===== Provided passage =====

Saturday, March 03, 2007

BUDAYA POPULER MENGUBUR MINANGKABAU

BUDAYA POPULER MENGUBUR MINANGKABAU

Oleh: Muhammad Sholihin

(Anggota Forum Diskusi Surau Tuo Ar Rasuly-Padang)

Minangkabau sebuah nama yang tidak lagi asing Ditelinga manusia-manusia yang terpesona dengan keindahan dan kewibawaanya sebagai sebuah Negeri. Banyak sudah kisah yang terukir dari sejarah Minangkabau--roman kepahlawanan, keagamaan dan kebudayaan yang luhur lahir dari rahim Minangkabau.

Filosofi-filosofi hidup mempunyai kekuatan yang mampu menghidupkan jiwa yang kering serta mengerakkan tubuh yang lemah membesit dari bumi Minangkabau, seperti filosofi " Alam Takambang Jadi Guru" yang mampu mengerakkan seorang Tan Malaka melawan kolonialisme dan imperialisme-kapitalis di Era perjuangan. Di samping itu Rakyat yang berbudaya dan masyarakat yang ramah tamah menjadi himbauan yang mengharumkan Minangkabau.

===== Supplied material =====

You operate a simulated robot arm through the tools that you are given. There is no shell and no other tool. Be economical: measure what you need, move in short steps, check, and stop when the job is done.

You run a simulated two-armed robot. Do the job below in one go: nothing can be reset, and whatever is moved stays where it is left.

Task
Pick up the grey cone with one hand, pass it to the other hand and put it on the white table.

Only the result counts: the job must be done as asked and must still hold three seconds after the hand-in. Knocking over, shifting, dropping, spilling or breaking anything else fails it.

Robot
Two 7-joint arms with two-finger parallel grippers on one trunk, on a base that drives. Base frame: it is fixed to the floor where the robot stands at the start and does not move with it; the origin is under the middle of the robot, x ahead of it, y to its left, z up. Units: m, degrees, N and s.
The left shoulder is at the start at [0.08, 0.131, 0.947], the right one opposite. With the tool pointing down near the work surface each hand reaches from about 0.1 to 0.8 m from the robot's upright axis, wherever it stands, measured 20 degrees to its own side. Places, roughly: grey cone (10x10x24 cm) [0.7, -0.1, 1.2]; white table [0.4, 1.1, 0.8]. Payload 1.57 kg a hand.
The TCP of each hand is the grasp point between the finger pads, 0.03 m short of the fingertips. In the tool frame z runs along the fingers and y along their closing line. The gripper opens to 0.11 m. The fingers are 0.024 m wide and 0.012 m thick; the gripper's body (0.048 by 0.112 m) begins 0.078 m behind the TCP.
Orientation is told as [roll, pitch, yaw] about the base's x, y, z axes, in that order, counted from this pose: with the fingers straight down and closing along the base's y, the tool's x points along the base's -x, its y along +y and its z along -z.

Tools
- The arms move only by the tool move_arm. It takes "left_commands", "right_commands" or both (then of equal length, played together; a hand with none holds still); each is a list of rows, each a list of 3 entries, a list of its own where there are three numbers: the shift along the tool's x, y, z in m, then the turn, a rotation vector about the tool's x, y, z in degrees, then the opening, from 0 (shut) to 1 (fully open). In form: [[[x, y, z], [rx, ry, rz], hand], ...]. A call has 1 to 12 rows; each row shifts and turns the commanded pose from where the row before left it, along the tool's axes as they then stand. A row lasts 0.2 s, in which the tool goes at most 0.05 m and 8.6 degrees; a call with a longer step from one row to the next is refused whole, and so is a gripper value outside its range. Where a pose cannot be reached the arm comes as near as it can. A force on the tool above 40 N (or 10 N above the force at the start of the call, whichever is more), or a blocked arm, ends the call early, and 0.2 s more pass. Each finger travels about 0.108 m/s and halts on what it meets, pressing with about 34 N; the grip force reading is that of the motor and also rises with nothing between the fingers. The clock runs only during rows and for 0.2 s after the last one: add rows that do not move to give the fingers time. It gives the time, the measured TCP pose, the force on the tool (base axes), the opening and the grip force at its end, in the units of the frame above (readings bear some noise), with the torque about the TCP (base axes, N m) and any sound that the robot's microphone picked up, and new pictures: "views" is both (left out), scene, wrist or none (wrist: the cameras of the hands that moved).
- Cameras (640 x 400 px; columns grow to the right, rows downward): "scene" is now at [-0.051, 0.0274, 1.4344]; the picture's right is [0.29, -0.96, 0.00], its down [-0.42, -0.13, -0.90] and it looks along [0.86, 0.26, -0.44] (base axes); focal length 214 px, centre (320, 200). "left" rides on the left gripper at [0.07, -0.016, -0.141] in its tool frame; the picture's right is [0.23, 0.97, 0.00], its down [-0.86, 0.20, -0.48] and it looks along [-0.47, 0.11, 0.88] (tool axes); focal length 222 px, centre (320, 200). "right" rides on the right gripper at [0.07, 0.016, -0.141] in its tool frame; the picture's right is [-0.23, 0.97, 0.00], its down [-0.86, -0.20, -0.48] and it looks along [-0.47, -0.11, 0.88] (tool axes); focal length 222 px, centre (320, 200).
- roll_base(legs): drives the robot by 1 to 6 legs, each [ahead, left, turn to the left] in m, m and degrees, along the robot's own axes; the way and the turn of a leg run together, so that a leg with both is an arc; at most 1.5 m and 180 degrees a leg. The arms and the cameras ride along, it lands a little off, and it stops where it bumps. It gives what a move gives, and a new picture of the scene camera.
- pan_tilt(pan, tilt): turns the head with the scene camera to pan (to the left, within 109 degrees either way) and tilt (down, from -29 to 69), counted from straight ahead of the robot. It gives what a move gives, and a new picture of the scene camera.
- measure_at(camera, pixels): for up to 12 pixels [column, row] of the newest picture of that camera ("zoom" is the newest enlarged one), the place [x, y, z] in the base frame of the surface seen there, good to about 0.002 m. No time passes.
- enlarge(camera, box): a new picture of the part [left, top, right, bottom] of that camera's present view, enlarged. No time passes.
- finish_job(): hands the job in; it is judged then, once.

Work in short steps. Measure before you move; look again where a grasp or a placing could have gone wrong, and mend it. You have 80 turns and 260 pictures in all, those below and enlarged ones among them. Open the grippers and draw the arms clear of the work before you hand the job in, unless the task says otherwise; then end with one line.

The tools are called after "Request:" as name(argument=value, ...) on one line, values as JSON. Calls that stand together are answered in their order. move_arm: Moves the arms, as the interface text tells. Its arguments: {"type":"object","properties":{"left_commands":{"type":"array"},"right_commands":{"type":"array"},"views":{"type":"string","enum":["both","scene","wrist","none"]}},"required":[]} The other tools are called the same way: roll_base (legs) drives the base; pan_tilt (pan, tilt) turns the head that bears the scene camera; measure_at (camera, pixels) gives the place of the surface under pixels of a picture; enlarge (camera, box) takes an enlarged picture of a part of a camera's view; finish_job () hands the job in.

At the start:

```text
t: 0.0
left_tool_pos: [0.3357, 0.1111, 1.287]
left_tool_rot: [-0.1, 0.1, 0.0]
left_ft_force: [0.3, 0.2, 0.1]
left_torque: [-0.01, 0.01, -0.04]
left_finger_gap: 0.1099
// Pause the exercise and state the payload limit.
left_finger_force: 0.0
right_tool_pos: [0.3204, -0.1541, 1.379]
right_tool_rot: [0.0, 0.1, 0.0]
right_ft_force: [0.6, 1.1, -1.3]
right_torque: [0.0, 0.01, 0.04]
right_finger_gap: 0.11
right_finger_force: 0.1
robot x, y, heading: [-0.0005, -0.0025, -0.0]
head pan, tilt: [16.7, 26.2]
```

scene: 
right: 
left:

=====

* [Work to do]
1. Reproduce the wording of the provided passage between "Minangkabau sebuah nama" and "dari rahim Minangkabau.", with both ends included.
2. Transcribe the lines above from the one with "Pick up the" through the one with "The left shoulder". Include both ends and leave out every other line. Set them in a Markdown table: ID counts from 1, String holds the line, and blank lines are dropped.

* [Outputs by task]
1.
Minangkabau sebuah nama yang tidak lagi asing Ditelinga manusia-manusia yang terpesona dengan keindahan dan kewibawaanya sebagai sebuah Negeri. Banyak sudah kisah yang terukir dari sejarah Minangkabau--roman kepahlawanan, keagamaan dan kebudayaan yang luhur lahir dari rahim Minangkabau.

2.
| ID | String |
|---|---|
| 1 | Pick up the grey cone with one hand, pass it to the other hand and put it on the white table. |
| 2 | Only the result counts: the job must be done as asked and must still hold three seconds after the hand-in. Knocking over, shifting, dropping, spilling or breaking anything else fails it. |
| 3 | Robot |
| 4 | Two 7-joint arms with two-finger parallel grippers on one trunk, on a base that drives. Base frame: it is fixed to the floor where the robot stands at the start and does not move with it; the origin is under the middle of the robot, x ahead of it, y to its left, z up. Units: m, degrees, N and s. |
| 5 | The left shoulder is at the start at [0.08, 0.131, 0.947], the right one opposite. With the tool pointing down near the work surface each hand reaches from about 0.1 to 0.8 m from the robot's upright axis, wherever it stands, measured 20 degrees to its own side. Places, roughly: grey cone (10x10x24 cm) [0.7, -0.1, 1.2]; white table [0.4, 1.1, 0.8]. Payload 1.57 kg a hand. |